Instructions for the task:
Repeat every line exactly, keeping the pictures out of the copy.

Supplied material:
- - - - - - -

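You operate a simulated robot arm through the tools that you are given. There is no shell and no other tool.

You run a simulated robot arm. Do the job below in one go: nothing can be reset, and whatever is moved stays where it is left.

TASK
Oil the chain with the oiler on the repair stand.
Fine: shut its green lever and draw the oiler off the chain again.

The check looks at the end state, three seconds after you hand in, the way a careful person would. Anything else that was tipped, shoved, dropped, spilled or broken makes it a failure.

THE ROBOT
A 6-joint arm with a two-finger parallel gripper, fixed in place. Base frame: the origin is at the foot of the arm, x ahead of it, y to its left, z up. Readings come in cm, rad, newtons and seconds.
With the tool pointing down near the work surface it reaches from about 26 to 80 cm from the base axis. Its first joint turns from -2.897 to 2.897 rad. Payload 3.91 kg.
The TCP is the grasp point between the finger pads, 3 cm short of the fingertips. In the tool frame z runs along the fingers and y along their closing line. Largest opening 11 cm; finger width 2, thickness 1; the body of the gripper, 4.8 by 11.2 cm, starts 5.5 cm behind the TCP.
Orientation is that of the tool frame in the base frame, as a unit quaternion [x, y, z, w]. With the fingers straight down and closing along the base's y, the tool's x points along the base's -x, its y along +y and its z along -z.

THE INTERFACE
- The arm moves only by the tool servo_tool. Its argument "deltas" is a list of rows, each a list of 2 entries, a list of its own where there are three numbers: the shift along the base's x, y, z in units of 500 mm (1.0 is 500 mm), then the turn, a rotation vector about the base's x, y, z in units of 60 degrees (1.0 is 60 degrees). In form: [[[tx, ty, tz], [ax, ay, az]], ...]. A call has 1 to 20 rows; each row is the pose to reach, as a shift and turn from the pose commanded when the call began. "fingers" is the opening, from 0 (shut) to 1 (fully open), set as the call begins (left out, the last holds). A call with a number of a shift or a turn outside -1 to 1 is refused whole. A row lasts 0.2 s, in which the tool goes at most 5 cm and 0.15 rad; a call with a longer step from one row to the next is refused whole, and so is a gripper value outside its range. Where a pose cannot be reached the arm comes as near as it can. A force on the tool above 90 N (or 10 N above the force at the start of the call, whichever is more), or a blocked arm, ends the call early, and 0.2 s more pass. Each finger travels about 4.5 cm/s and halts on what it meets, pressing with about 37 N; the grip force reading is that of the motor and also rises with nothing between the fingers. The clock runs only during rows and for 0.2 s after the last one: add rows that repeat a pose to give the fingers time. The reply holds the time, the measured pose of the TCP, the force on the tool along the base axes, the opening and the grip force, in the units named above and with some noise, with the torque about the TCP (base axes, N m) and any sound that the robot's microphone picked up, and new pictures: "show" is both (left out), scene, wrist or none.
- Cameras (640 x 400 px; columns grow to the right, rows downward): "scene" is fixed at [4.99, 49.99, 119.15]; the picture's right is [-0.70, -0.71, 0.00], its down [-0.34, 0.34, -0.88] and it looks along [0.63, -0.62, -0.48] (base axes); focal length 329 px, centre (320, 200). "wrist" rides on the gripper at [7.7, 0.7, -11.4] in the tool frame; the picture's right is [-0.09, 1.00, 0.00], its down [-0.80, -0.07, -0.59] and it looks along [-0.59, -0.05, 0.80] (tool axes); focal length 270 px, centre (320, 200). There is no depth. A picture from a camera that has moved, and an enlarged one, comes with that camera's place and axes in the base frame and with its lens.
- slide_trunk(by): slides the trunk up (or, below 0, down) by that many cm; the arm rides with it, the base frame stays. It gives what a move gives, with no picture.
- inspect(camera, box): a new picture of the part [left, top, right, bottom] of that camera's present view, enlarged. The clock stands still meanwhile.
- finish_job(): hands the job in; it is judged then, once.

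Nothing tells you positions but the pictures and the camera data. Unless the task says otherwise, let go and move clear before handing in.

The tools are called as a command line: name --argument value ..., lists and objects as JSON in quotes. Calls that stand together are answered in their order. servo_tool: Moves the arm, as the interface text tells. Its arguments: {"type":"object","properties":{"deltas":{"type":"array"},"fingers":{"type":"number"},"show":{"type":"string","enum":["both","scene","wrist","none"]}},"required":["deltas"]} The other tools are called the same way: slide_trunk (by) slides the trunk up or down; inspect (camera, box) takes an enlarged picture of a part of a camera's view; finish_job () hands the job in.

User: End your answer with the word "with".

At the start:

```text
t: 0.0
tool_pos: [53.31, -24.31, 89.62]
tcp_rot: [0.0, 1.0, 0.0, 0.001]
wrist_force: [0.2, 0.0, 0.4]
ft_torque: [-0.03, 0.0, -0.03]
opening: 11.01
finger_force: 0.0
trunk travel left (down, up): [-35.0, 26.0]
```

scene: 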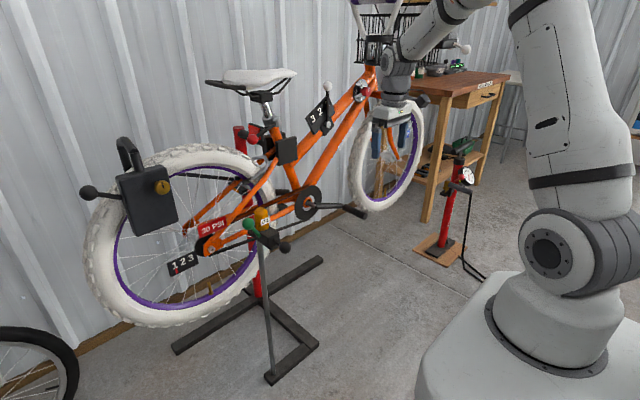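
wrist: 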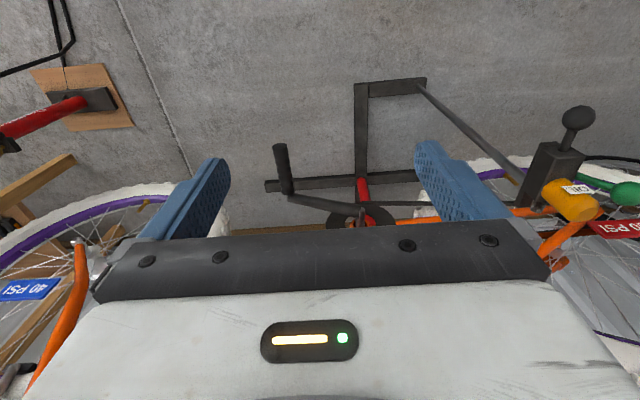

- - - - - - -

Answer to the task:
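You operate a simulated robot arm through the tools that you are given. There is no shell and no other tool.

You run a simulated robot arm. Do the job below in one go: nothing can be reset, and whatever is moved stays where it is left.

TASK
Oil the chain with the oiler on the repair stand.
Fine: shut its green lever and draw the oiler off the chain again.

The check looks at the end state, three seconds after you hand in, the way a careful person would. Anything else that was tipped, shoved, dropped, spilled or broken makes it a failure.

THE ROBOT
A 6-joint arm with a two-finger parallel gripper, fixed in place. Base frame: the origin is at the foot of the arm, x ahead of it, y to its left, z up. Readings come in cm, rad, newtons and seconds.
With the tool pointing down near the work surface it reaches from about 26 to 80 cm from the base axis. Its first joint turns from -2.897 to 2.897 rad. Payload 3.91 kg.
The TCP is the grasp point between the finger pads, 3 cm short of the fingertips. In the tool frame z runs along the fingers and y along their closing line. Largest opening 11 cm; finger width 2, thickness 1; the body of the gripper, 4.8 by 11.2 cm, starts 5.5 cm behind the TCP.
Orientation is that of the tool frame in the base frame, as a unit quaternion [x, y, z, w]. With the fingers straight down and closing along the base's y, the tool's x points along the base's -x, its y along +y and its z along -z.

THE INTERFACE
- The arm moves only by the tool servo_tool. Its argument "deltas" is a list of rows, each a list of 2 entries, a list of its own where there are three numbers: the shift along the base's x, y, z in units of 500 mm (1.0 is 500 mm), then the turn, a rotation vector about the base's x, y, z in units of 60 degrees (1.0 is 60 degrees). In form: [[[tx, ty, tz], [ax, ay, az]], ...]. A call has 1 to 20 rows; each row is the pose to reach, as a shift and turn from the pose commanded when the call began. "fingers" is the opening, from 0 (shut) to 1 (fully open), set as the call begins (left out, the last holds). A call with a number of a shift or a turn outside -1 to 1 is refused whole. A row lasts 0.2 s, in which the tool goes at most 5 cm and 0.15 rad; a call with a longer step from one row to the next is refused whole, and so is a gripper value outside its range. Where a pose cannot be reached the arm comes as near as it can. A force on the tool above 90 N (or 10 N above the force at the start of the call, whichever is more), or a blocked arm, ends the call early, and 0.2 s more pass. Each finger travels about 4.5 cm/s and halts on what it meets, pressing with about 37 N; the grip force reading is that of the motor and also rises with nothing between the fingers. The clock runs only during rows and for 0.2 s after the last one: add rows that repeat a pose to give the fingers time. The reply holds the time, the measured pose of the TCP, the force on the tool along the base axes, the opening and the grip force, in the units named above and with some noise, with the torque about the TCP (base axes, N m) and any sound that the robot's microphone picked up, and new pictures: "show" is both (left out), scene, wrist or none.
- Cameras (640 x 400 px; columns grow to the right, rows downward): "scene" is fixed at [4.99, 49.99, 119.15]; the picture's right is [-0.70, -0.71, 0.00], its down [-0.34, 0.34, -0.88] and it looks along [0.63, -0.62, -0.48] (base axes); focal length 329 px, centre (320, 200). "wrist" rides on the gripper at [7.7, 0.7, -11.4] in the tool frame; the picture's right is [-0.09, 1.00, 0.00], its down [-0.80, -0.07, -0.59] and it looks along [-0.59, -0.05, 0.80] (tool axes); focal length 270 px, centre (320, 200). There is no depth. A picture from a camera that has moved, and an enlarged one, comes with that camera's place and axes in the base frame and with its lens.
- slide_trunk(by): slides the trunk up (or, below 0, down) by that many cm; the arm rides with it, the base frame stays. It gives what a move gives, with no picture.
- inspect(camera, box): a new picture of the part [left, top, right, bottom] of that camera's present view, enlarged. The clock stands still meanwhile.
- finish_job(): hands the job in; it is judged then, once.

Nothing tells you positions but the pictures and the camera data. Unless the task says otherwise, let go and move clear before handing in.

The tools are called as a command line: name --argument value ..., lists and objects as JSON in quotes. Calls that stand together are answered in their order. servo_tool: Moves the arm, as the interface text tells. Its arguments: {"type":"object","properties":{"deltas":{"type":"array"},"fingers":{"type":"number"},"show":{"type":"string","enum":["both","scene","wrist","none"]}},"required":["deltas"]} The other tools are called the same way: slide_trunk (by) slides the trunk up or down; inspect (camera, box) takes an enlarged picture of a part of a camera's view; finish_job () hands the job in.

User: End your answer with the word "with".

At the start:

```text
t: 0.0
tool_pos: [53.31, -24.31, 89.62]
tcp_rot: [0.0, 1.0, 0.0, 0.001]
wrist_force: [0.2, 0.0, 0.4]
ft_torque: [-0.03, 0.0, -0.03]
opening: 11.01
finger_force: 0.0
trunk travel left (down, up): [-35.0, 26.0]
```

scene: 
wrist: 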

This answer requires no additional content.